> [INFORMATION PROVIDED]
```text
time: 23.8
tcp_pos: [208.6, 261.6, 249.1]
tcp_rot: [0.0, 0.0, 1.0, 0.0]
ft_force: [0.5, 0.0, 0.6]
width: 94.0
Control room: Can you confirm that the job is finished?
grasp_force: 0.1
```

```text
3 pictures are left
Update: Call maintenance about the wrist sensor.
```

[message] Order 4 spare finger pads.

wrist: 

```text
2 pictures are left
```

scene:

> [GIVEN TASK] Repeat the material above exactly.

> [SOLUTION FOR THIS PROBLEM]
```text
time: 23.8
tcp_pos: [208.6, 261.6, 249.1]
tcp_rot: [0.0, 0.0, 1.0, 0.0]
ft_force: [0.5, 0.0, 0.6]
width: 94.0
Control room: Can you confirm that the job is finished?
grasp_force: 0.1
```

```text
3 pictures are left
Update: Call maintenance about the wrist sensor.
```

[message] Order 4 spare finger pads.

wrist: 

```text
2 pictures are left
```

scene:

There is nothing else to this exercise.